| Great art style
It's a tablet MMO
| Cash shop
Being as I was just a tiny kiddy wink when Ultima's seventh and most celebrated installment was released, I sort of missed out on all of the Britannia fun. Of course I was mildly conscious when Ascension was released, but bad review scores and a dire lack of pocket money put the kibosh to all of that.
Sadly, when I did finally get my teenage self in order, ready to join the RPG par-tay, the adventures of the Avatar disappeared somewhere in to the EA offices; presumably with an employee half-heartedly searching behind desks and under sofas muttering "Lord British, Lord British...if only I could find Lord British".
Gameplay - 8
Ultima Forever is the product of a long game of hide-and-seek between Origin and EA. Over a decade since they used the iconic license (and we aren't counting bad flash games) we have something of a canonical entry into the world of goblins, demigods, and pitchfork murders.
This iOS half-remake-half-reboot brings thumb swiping adventures back to Britannia and in the conspicuous service of "Lady" British: who says that complicated legal wrangling has to ruin your fantasy world eh?

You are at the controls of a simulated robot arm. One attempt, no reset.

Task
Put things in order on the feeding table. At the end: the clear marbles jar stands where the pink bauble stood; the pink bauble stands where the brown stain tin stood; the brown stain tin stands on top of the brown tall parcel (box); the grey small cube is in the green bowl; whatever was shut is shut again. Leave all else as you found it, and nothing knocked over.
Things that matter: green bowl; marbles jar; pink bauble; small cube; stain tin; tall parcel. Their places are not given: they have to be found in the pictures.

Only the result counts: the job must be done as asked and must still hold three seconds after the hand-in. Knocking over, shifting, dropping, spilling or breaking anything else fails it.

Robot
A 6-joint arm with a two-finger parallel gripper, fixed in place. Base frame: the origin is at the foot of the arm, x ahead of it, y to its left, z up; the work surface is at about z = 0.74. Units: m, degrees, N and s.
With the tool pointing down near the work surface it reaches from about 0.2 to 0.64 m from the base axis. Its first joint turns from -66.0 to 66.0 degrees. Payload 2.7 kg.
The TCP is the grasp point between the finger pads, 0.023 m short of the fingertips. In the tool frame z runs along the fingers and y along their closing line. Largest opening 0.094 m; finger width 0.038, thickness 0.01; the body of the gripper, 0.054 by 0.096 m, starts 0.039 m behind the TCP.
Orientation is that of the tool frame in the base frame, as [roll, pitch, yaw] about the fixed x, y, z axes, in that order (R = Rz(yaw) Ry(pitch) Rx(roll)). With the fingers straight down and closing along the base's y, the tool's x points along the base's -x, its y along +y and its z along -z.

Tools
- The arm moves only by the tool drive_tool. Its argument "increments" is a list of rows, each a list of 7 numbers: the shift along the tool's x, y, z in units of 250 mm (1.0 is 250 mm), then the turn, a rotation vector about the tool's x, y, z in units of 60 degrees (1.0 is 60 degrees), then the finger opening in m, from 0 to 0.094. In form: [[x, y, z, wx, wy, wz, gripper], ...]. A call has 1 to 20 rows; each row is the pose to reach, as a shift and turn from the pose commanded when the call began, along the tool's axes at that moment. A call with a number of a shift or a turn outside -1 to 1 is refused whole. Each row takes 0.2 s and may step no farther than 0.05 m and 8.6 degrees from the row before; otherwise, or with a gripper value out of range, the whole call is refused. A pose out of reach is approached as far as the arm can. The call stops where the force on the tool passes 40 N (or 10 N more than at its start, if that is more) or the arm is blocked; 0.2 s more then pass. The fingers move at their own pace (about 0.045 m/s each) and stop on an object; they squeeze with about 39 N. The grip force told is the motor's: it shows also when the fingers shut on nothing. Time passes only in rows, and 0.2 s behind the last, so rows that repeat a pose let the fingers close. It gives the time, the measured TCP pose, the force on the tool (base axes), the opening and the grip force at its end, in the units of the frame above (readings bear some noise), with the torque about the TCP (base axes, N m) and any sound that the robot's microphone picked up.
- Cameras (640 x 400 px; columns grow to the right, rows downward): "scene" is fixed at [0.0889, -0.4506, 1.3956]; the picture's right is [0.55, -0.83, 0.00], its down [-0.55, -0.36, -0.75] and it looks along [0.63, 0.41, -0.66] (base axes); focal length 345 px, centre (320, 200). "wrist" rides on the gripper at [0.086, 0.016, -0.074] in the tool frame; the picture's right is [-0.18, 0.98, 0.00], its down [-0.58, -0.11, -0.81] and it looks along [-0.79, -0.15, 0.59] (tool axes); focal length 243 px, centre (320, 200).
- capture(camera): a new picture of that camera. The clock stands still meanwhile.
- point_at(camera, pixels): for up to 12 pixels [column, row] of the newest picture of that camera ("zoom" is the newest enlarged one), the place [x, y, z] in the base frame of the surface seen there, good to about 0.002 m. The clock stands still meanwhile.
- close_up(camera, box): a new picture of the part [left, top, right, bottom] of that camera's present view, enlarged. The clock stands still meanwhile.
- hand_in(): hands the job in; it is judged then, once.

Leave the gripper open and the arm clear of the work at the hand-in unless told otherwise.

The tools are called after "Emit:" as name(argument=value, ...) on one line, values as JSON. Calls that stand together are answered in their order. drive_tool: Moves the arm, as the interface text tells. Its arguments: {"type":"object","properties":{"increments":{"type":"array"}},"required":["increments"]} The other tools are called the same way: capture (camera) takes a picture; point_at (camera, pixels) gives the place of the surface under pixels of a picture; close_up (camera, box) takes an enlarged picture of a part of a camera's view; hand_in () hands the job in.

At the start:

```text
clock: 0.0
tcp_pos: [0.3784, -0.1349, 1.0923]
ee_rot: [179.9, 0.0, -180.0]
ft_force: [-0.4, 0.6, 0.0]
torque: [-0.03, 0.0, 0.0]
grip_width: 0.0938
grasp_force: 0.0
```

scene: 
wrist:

Under the service of the good "Lady" (Lord's daughter) you are tasked with saving the land and all with the aid of the classic series' eight virtues.
While the story rarely troubles anything past your eye sockets, the core of U4E is surprisingly sound. Utilizing the best that mobile has to offer, this hack-and-slash-athon revels in the same kind of gory, squishy delight as Diablo - with loot drops a plenty, repeatable dungeons, and most importantly: co-op multiplayer.
Playing with friends and marauding through dungeons makes U4E really stand apart from the crowd. Like so much witchcraft and trickery, you can group together with strangers and friends, taking on the "The Weep" and ridding Britannia of evil. And trust me when I say that this pokey-screen quest is deviously addictive, and deliciously fun.
Of course, canonical stats and attributes accompany each player's character sheet, with inventory systems to juggle, and a hefty amount of levelling to be done. Interestingly, the virtues are used here to denote a form of experience, with quest paths constituting not so much of "kill X of Y" but posing mild, philosophical choices.
"Will you destroy the beast, oh dear Avat... Adventurer?" says the bland NPC. You reply either: "Yes I shall, and with gusto! +1 Honour" or "What about the children! The sweet, sweet children? +1 Humility" or just maybe "Go f**k yourself! +1 Badass". The thing is, we're not sure how any of these choices actually matter, as you're not really building a life of consequence with your decision. Instead, the Honor, Humlity, and other virtues just serve as a means of obtaining higher ranks with different factions and gaining XP to level. It's not exactly a role-playing system as it should be.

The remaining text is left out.